Prompt> You are to retype all of the data exactly as it appears.

####################

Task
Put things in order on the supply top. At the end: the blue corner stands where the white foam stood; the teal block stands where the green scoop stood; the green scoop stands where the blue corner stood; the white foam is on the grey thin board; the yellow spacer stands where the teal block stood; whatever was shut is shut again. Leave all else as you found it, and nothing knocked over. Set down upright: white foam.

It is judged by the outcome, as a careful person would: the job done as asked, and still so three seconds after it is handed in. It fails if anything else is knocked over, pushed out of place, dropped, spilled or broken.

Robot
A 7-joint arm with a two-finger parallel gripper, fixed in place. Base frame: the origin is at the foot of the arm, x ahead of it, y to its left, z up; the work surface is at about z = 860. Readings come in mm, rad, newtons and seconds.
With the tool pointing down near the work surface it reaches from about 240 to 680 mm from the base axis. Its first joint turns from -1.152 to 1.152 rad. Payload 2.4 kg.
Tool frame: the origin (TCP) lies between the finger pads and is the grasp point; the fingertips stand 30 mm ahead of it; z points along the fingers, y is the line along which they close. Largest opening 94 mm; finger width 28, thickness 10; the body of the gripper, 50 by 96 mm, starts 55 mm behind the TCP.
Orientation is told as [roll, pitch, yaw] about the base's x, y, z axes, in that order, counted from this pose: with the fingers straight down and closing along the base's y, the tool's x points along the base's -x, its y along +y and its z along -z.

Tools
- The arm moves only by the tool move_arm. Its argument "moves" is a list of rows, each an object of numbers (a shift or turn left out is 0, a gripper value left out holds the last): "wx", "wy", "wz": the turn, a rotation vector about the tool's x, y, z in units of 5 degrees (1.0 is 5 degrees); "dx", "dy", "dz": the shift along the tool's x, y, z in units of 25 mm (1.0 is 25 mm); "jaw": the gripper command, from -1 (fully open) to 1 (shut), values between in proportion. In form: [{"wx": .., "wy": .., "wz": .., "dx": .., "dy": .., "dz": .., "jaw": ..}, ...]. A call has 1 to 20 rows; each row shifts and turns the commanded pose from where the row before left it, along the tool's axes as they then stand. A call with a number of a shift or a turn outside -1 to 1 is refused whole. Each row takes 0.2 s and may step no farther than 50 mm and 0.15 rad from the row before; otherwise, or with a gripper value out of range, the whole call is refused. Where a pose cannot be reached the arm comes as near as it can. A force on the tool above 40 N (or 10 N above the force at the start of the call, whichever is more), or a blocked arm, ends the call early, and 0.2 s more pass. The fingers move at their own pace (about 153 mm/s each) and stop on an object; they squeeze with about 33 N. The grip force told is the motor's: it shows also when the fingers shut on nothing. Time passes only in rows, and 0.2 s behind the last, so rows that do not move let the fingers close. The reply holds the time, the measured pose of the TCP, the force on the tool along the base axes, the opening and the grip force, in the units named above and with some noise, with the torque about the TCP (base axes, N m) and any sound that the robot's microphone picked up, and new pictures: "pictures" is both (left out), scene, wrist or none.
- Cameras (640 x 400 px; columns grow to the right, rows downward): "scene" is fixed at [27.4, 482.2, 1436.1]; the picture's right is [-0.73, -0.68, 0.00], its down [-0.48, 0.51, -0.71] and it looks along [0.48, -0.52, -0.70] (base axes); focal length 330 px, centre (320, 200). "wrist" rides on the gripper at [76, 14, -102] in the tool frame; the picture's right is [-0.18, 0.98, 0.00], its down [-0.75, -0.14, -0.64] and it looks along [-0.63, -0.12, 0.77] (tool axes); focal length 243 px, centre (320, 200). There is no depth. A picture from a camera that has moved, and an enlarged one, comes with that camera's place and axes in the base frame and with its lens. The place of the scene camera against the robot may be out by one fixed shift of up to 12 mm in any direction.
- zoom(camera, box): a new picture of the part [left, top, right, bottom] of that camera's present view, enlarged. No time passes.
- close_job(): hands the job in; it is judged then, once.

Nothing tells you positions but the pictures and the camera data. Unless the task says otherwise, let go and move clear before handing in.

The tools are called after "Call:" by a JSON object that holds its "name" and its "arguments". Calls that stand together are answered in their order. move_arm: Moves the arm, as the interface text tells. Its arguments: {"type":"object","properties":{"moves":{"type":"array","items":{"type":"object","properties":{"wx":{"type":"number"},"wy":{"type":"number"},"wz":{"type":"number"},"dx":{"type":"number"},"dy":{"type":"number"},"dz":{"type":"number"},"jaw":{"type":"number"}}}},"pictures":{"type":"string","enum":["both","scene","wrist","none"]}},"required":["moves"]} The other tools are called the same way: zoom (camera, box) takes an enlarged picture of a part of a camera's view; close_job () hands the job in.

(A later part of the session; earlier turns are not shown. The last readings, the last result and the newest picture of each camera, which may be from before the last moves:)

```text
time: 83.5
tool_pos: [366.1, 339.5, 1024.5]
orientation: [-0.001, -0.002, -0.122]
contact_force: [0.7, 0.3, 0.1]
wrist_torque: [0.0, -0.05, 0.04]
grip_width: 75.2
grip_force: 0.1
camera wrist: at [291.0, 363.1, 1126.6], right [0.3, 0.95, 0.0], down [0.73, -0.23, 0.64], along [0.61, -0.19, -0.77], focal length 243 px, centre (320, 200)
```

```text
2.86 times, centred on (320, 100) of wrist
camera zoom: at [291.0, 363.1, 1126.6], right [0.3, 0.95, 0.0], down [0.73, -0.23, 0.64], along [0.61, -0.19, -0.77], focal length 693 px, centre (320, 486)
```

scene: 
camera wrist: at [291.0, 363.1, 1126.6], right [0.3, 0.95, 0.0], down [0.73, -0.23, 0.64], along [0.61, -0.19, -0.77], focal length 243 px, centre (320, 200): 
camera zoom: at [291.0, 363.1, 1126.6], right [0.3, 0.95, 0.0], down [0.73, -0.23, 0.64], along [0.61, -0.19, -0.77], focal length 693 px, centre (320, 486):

####################

Complete answer>
Task
Put things in order on the supply top. At the end: the blue corner stands where the white foam stood; the teal block stands where the green scoop stood; the green scoop stands where the blue corner stood; the white foam is on the grey thin board; the yellow spacer stands where the teal block stood; whatever was shut is shut again. Leave all else as you found it, and nothing knocked over. Set down upright: white foam.

It is judged by the outcome, as a careful person would: the job done as asked, and still so three seconds after it is handed in. It fails if anything else is knocked over, pushed out of place, dropped, spilled or broken.

Robot
A 7-joint arm with a two-finger parallel gripper, fixed in place. Base frame: the origin is at the foot of the arm, x ahead of it, y to its left, z up; the work surface is at about z = 860. Readings come in mm, rad, newtons and seconds.
With the tool pointing down near the work surface it reaches from about 240 to 680 mm from the base axis. Its first joint turns from -1.152 to 1.152 rad. Payload 2.4 kg.
Tool frame: the origin (TCP) lies between the finger pads and is the grasp point; the fingertips stand 30 mm ahead of it; z points along the fingers, y is the line along which they close. Largest opening 94 mm; finger width 28, thickness 10; the body of the gripper, 50 by 96 mm, starts 55 mm behind the TCP.
Orientation is told as [roll, pitch, yaw] about the base's x, y, z axes, in that order, counted from this pose: with the fingers straight down and closing along the base's y, the tool's x points along the base's -x, its y along +y and its z along -z.

Tools
- The arm moves only by the tool move_arm. Its argument "moves" is a list of rows, each an object of numbers (a shift or turn left out is 0, a gripper value left out holds the last): "wx", "wy", "wz": the turn, a rotation vector about the tool's x, y, z in units of 5 degrees (1.0 is 5 degrees); "dx", "dy", "dz": the shift along the tool's x, y, z in units of 25 mm (1.0 is 25 mm); "jaw": the gripper command, from -1 (fully open) to 1 (shut), values between in proportion. In form: [{"wx": .., "wy": .., "wz": .., "dx": .., "dy": .., "dz": .., "jaw": ..}, ...]. A call has 1 to 20 rows; each row shifts and turns the commanded pose from where the row before left it, along the tool's axes as they then stand. A call with a number of a shift or a turn outside -1 to 1 is refused whole. Each row takes 0.2 s and may step no farther than 50 mm and 0.15 rad from the row before; otherwise, or with a gripper value out of range, the whole call is refused. Where a pose cannot be reached the arm comes as near as it can. A force on the tool above 40 N (or 10 N above the force at the start of the call, whichever is more), or a blocked arm, ends the call early, and 0.2 s more pass. The fingers move at their own pace (about 153 mm/s each) and stop on an object; they squeeze with about 33 N. The grip force told is the motor's: it shows also when the fingers shut on nothing. Time passes only in rows, and 0.2 s behind the last, so rows that do not move let the fingers close. The reply holds the time, the measured pose of the TCP, the force on the tool along the base axes, the opening and the grip force, in the units named above and with some noise, with the torque about the TCP (base axes, N m) and any sound that the robot's microphone picked up, and new pictures: "pictures" is both (left out), scene, wrist or none.
- Cameras (640 x 400 px; columns grow to the right, rows downward): "scene" is fixed at [27.4, 482.2, 1436.1]; the picture's right is [-0.73, -0.68, 0.00], its down [-0.48, 0.51, -0.71] and it looks along [0.48, -0.52, -0.70] (base axes); focal length 330 px, centre (320, 200). "wrist" rides on the gripper at [76, 14, -102] in the tool frame; the picture's right is [-0.18, 0.98, 0.00], its down [-0.75, -0.14, -0.64] and it looks along [-0.63, -0.12, 0.77] (tool axes); focal length 243 px, centre (320, 200). There is no depth. A picture from a camera that has moved, and an enlarged one, comes with that camera's place and axes in the base frame and with its lens. The place of the scene camera against the robot may be out by one fixed shift of up to 12 mm in any direction.
- zoom(camera, box): a new picture of the part [left, top, right, bottom] of that camera's present view, enlarged. No time passes.
- close_job(): hands the job in; it is judged then, once.

Nothing tells you positions but the pictures and the camera data. Unless the task says otherwise, let go and move clear before handing in.

The tools are called after "Call:" by a JSON object that holds its "name" and its "arguments". Calls that stand together are answered in their order. move_arm: Moves the arm, as the interface text tells. Its arguments: {"type":"object","properties":{"moves":{"type":"array","items":{"type":"object","properties":{"wx":{"type":"number"},"wy":{"type":"number"},"wz":{"type":"number"},"dx":{"type":"number"},"dy":{"type":"number"},"dz":{"type":"number"},"jaw":{"type":"number"}}}},"pictures":{"type":"string","enum":["both","scene","wrist","none"]}},"required":["moves"]} The other tools are called the same way: zoom (camera, box) takes an enlarged picture of a part of a camera's view; close_job () hands the job in.

(A later part of the session; earlier turns are not shown. The last readings, the last result and the newest picture of each camera, which may be from before the last moves:)

```text
time: 83.5
tool_pos: [366.1, 339.5, 1024.5]
orientation: [-0.001, -0.002, -0.122]
contact_force: [0.7, 0.3, 0.1]
wrist_torque: [0.0, -0.05, 0.04]
grip_width: 75.2
grip_force: 0.1
camera wrist: at [291.0, 363.1, 1126.6], right [0.3, 0.95, 0.0], down [0.73, -0.23, 0.64], along [0.61, -0.19, -0.77], focal length 243 px, centre (320, 200)
```

```text
2.86 times, centred on (320, 100) of wrist
camera zoom: at [291.0, 363.1, 1126.6], right [0.3, 0.95, 0.0], down [0.73, -0.23, 0.64], along [0.61, -0.19, -0.77], focal length 693 px, centre (320, 486)
```

scene: 
camera wrist: at [291.0, 363.1, 1126.6], right [0.3, 0.95, 0.0], down [0.73, -0.23, 0.64], along [0.61, -0.19, -0.77], focal length 243 px, centre (320, 200): 
camera zoom: at [291.0, 363.1, 1126.6], right [0.3, 0.95, 0.0], down [0.73, -0.23, 0.64], along [0.61, -0.19, -0.77], focal length 693 px, centre (320, 486):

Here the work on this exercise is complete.